Despite the connotation of "wild dog," there is surprisingly little evidence that dingoes are a threat to humans. I need to research this more before I take a side, but it seems that in the vast majority if not all cases, dingoes will flee from any encounter from humans. Perhaps this trait is changing as their natural foods continue to disappear. Correct me if I'm wrong, of course.
Lost paradise as it may be called, Fraser Island is nonetheless a singular experience. Its mixture of eucalypts and figs are just an introduction to what has been a thriving ecosystem, living solely from sand. The roots of trees here must grow deep, to reach a layer of nutrients that has settled far beneath the sand. As the trees die, they turn into peat, which in turn allows smaller trees and shrubbery to develop.
Most visitors will make a stop to Lake Mackenzie, the poster-lake (you'll probably see it several times in photos before ever stepping foot on the island - usually photos that emphasize its remote no-one-has-ever-been-here-before look). It looked remarkably similar to the one in the movie The Beach. It's waters, like most on the island, are slightly acidic, and there are few species of fish or other marine life that can live there. This makes them exceptionally clear and colorful. There is nothing quite like it - an incredibly clear lake with no rocks, no fish, and no weeds, and slopes off extremely quickly just 20 feet from shore. Whatever the reasons, I was a little freaked out by it. Even without any lake-monsters.
I'm not exactly sure why Mackenzie in particular is singled out as a must-see, since there are many lakes with similarly clear waters. Nonetheless, hundreds of swimmers from the world-over flock to its shores on most given days.
Despite this, we found it easy to escape from the masses for some beachside contemplation. Apparently it's mating season for many marine life that visit the island, including tiger sharks, box jellyfish, and stingrays. We even spotted a few of the latter close the shore.
The sunrises were worth getting up for, even for as early as 4:30. From the top of Indian Head, one of the few rock outcroppings on the island, one can spot a fair bit of marine life from its slopes, including sea turtles, sharks, and dolphins. Indeed, from the height that one stands, it can be difficult to tell what you're watching. At times I could only be sure that it was something fiesty. I gazed out with an understanding that these fathoms of water gave life, either to an strange and shy creature, or to colorful imaginations. I suppose either is a gift.
Returning to Mainland
After nights of eating little more than beans 'n hot dogs, spruced up with "Tasty" Cheese of unknown constitution, it was with with some relief that I switched our jeep back into 2 wheel drive again for the world of pavement again. We had spent at least an hour of each day pushing the jeep through the fine sands that were an endless challenge to both tire and foot. I suppose whenever one goes from sand to pavement, the world literally moves along a gear faster.

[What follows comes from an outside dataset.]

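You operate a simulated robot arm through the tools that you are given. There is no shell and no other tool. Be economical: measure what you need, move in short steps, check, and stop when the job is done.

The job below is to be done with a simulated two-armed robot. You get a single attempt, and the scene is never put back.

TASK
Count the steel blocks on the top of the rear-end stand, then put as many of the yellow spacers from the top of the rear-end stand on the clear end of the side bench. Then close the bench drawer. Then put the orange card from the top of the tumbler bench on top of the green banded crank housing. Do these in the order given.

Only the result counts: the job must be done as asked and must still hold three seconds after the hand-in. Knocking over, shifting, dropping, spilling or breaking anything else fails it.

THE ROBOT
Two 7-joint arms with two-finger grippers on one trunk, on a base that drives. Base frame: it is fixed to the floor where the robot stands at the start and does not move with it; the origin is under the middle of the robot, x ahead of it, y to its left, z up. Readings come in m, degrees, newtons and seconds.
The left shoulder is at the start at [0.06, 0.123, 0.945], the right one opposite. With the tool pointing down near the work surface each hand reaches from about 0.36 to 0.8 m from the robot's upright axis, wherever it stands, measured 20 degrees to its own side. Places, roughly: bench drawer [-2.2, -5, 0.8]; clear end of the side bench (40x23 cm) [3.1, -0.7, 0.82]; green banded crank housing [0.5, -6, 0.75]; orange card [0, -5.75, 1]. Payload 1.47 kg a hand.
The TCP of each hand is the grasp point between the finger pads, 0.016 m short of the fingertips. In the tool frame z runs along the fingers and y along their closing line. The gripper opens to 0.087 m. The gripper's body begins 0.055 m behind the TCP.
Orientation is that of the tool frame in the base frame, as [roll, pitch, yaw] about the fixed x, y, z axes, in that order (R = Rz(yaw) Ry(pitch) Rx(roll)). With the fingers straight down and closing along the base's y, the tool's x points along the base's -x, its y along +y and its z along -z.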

We returned just in time for the Rugby World Cup Final, between Australia and England. After a month of World Cup insanities, the culmination had everyone out in colors, and I made sure I found the best pub in Hervey Bay from which to join in the ruck(us). Okay, bad pun. But I was psyched and ready to cheer my all for the team with heart, the team named the Wallabies. Aussie Aussie Aussie. Oi Oi Oi.
Cementing my feelings was the fact that the English played a terribly boring style, and depended heavily on the kicking game for all their points. Their kicker, Jonny Wilkinson, is one of the best rugby has ever seen. Hence, you could see me screaming my lungs at his first kick, "Go home, you imperiallist nancy!" ... In Scottish accent, since I can't do Aussie quite well enough yet.
The game lived up to the suspence and more... going into overtime with the teams tied at 14. Alas, despite my support, the Wallabies fell just short in the end, as Jonny kicked the clincher between the posts. I was genuinely crestfallen, and couldn't even stay in the pub a second longer. As I made my way back to the hostel, the English in the pub celebrated with echoing bellows of "Sweet Chariot."
But I was not to be without some comforts. Above my head flew a flock of huge lumbering bats. I've never seen anything quite like these. They move as slow as geese through the sky, and almost seem as big as a geese as well. These are not the kind of bats you want sitting on your shoulder, let's put it that way. Soon, I realized I was in Queensland, and there was much yet to see.
And now, it's time for some rabblerousing. Swimming in the sea of subjectivity, I hereby present to you the Sexiannual Tables of Goodness.
Hmm, I must say that your theory on the dingos is not encouraging. I one time heard a tale of black bears being equally as scared of humans as we are of them, and how a black bear attack has not occurred in decades. However, after yellowstone...I say that's only cause they ain't caught a human in all those years! Careful of wild animals.
Furthermore, let me just say, maybe the natives said "Mora Mora" meaning the equivalent of, "you're full of crap, crazy white lady!"
Just an idea...
ps - I'm having trouble putting ideas to keyboard...urg!